Company whistle-blowers have also said that bullying and intimidation are rife at McDonald’s, and that workers are widely pressured not to join unions.
The news comes following years of campaigning from groups such as Fast Food Rights and the Scottish Trades Union Congress initiative Better Than Zero, which have drawn attention to widespread poverty pay and exploitative employment practices across the fast food sector.
Various Labour MPs have also butted heads with the company over its employment practices, including party leader Jeremy Corbyn, who was attacked by several Blairite MPs last year for denying McDonald’s a stall at Labour Party Conference. Corbyn has already signalled his full support for the strikers, and has reconfirmed his commitment to a £10 minimum wage.

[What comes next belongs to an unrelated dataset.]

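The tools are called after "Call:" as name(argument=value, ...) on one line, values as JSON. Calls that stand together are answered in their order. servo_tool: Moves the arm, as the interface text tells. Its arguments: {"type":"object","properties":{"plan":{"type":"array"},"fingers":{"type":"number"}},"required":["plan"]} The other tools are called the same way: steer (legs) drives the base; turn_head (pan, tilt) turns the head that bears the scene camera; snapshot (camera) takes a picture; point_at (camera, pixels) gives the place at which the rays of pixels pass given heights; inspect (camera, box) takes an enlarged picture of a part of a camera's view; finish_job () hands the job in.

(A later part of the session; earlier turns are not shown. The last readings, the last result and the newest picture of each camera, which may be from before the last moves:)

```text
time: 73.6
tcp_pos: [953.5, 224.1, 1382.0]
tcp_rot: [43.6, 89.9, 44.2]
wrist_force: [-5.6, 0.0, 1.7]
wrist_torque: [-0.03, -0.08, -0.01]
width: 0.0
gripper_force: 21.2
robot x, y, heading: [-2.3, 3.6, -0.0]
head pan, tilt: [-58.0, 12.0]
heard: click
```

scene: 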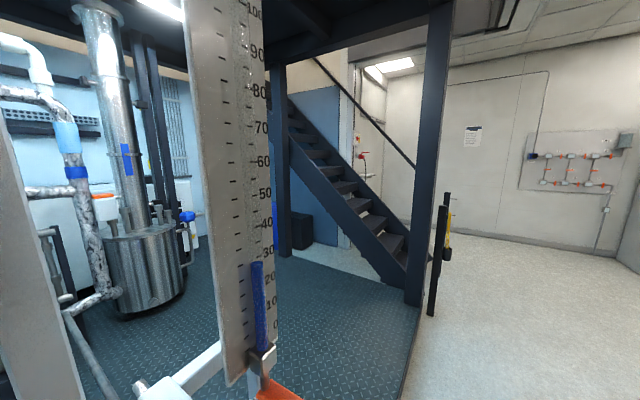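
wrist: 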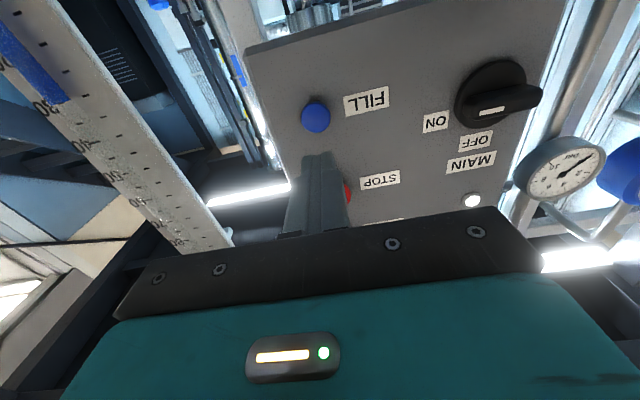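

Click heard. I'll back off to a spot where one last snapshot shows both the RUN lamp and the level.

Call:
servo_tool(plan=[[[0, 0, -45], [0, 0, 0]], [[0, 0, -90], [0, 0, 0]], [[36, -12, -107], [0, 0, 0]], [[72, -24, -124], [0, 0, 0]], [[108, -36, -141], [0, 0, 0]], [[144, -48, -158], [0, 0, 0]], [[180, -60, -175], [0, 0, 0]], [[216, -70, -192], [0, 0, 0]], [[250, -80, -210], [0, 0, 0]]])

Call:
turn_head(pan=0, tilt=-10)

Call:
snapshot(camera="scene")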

The McDonald’s strike effort has drawn inspiration from the US-based Fight for $15 movement, which demands a wage of $15 per hour for fast food workers. Capturing the public imagination, the campaign received backing from the popular presidential campaign of Bernie Sanders – who, in a stance mirroring Corbyn’s approach in Britain, pledged to increase the federal hourly minimum wage to $15. Fight for $15’s coordinators say that the campaign’s efforts have won wage increases for 22 million workers, 10 million of whom have received or been promised a wage of $15 per hour. Nationwide days of action have brought out tens of thousands of fast food workers on strike and inspired similar events in the UK and around the world.